Power Rangers Legacy Saba
The talking tiger saber!
Ban Dai (2015)
Earlier in the year, when I was at a convention in London, I met a peculiar Scottish salesman. He was pushing the Power Rangers Legacy toys on me, and to be honest I was growing quite tired of him. He didn’t seem to understand that I didn’t want to spend £400 on toys that I already owned. He also began telling me how I was “too young” to remember things, like when the toys first came out or when Philip Schofield had brown hair and a gopher on his hand.
But something in his display case caught my attention. A huge white sword that I recognised as “Saba”, the enchanted sabre that the Power Rangers’ leader would wield in battle.
I had the toy of this thing when I was younger, but what I saw was no toy. It was massive! And shiny. We regrouped and agreed to buy it. After approaching Bonnie Prince Ripoff once more, our hopes were simultaneously crushed when he said he didn’t actually have any to sell us – he was just taking pre-orders.
“Pre-orders for when?” I asked.
“Before Christmas” he replied.
Now, I knew that this sword wasn’t due for release in the States until summer 2015. So I told him that if I wanted smoke blown up my ass, I would’ve built a zipper and small length of hose into my costume.

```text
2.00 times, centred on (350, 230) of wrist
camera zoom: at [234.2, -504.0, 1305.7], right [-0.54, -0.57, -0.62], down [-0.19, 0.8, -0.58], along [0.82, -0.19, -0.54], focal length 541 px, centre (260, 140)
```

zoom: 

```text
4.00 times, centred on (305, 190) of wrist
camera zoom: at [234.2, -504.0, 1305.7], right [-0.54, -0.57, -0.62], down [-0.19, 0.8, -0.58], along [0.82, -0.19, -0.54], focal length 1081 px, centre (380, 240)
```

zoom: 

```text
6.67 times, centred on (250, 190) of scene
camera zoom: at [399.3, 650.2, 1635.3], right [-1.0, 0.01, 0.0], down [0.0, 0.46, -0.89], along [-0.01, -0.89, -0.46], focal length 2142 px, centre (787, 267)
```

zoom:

So we left, and I filed the incident away.
You can imagine my surprise when, a week before Christmas, the postman shows up with a huge package. My brother, the optimistic little scamp, had been keeping an eye on the website to see if the man was for real, and placed an order.
We got the gang together and had a play with it, and I must say that it actually exceeds my expectations by a significant magnitude.

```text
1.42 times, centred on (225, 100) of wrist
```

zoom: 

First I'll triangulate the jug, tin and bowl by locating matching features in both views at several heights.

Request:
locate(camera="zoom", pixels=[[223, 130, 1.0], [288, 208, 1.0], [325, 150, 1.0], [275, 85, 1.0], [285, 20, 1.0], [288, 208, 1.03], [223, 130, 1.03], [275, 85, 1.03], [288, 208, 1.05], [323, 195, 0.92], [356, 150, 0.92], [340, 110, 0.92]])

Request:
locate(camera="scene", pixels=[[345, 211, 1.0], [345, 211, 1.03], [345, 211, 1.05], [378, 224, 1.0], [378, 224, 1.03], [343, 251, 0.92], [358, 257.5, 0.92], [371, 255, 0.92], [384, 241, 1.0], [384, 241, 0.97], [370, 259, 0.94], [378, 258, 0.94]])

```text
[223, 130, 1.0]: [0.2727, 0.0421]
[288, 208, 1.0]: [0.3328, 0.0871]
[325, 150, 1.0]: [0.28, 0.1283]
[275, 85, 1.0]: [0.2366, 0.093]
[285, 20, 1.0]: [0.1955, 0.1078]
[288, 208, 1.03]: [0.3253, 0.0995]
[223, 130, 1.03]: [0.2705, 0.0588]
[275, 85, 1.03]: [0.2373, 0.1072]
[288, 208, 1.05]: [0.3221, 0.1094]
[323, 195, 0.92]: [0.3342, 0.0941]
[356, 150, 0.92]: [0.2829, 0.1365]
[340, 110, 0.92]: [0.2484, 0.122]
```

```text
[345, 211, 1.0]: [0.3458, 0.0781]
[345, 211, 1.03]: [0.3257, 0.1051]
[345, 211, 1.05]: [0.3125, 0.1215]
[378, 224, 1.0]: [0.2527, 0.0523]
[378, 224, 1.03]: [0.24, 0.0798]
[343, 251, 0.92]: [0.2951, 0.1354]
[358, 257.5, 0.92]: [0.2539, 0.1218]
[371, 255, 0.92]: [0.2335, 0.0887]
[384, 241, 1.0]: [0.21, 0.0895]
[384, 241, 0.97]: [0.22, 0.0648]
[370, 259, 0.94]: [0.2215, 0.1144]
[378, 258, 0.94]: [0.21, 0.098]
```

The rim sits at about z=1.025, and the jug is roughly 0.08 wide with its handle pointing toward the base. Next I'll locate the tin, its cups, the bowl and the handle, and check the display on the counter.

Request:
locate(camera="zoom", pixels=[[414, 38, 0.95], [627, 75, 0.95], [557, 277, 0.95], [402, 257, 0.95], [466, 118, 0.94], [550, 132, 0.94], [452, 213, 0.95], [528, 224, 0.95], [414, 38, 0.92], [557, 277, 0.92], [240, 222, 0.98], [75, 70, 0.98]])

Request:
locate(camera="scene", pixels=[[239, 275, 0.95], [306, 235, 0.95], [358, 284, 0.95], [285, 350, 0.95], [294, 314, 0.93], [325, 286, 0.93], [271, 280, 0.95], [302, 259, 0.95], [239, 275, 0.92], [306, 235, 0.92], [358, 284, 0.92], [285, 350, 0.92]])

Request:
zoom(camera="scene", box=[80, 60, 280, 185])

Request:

For a start, it’s big. Precisely 70cm long, or if you want that in Imperial, precisely (almost) thirteen shackles and a sixteenth of a barleycorn. For clarity’s sake, I have taken a picture of the sword alongside some items which almost universally can be seen to represent scale:
I had assumed, rather cynically, that it would just be a remolding of the existing toy, maybe with a longer blade or something. Not so. It’s a brand-new mold, bigger in all dimensions. It’s essentially the actual prop from the show – but of course, made of much higher quality materials. Weapons for TV are always made of rubber and foam – this is to ensure that the number of Power Rangers being rolled into A&E on a gurney with an animal-themed weapon up their bum is precisely zero.
The hilt and pommel are die-cast metal, plated with gold where appropriate. The grip is plastic, as is the blade. The first thing that I noticed as I picked it up was how heavy it was. In truth, it’s a little too heavy. You can’t swing it – or at least, doing so strains the wrists.
The detailing is astonishing – the lines are smooth and clean, there’s weathering and wash applied to make the detail stand out on the white parts, and all the screw-holes have been plugged. The battery case is practically invisible, with no obvious catch or hinge.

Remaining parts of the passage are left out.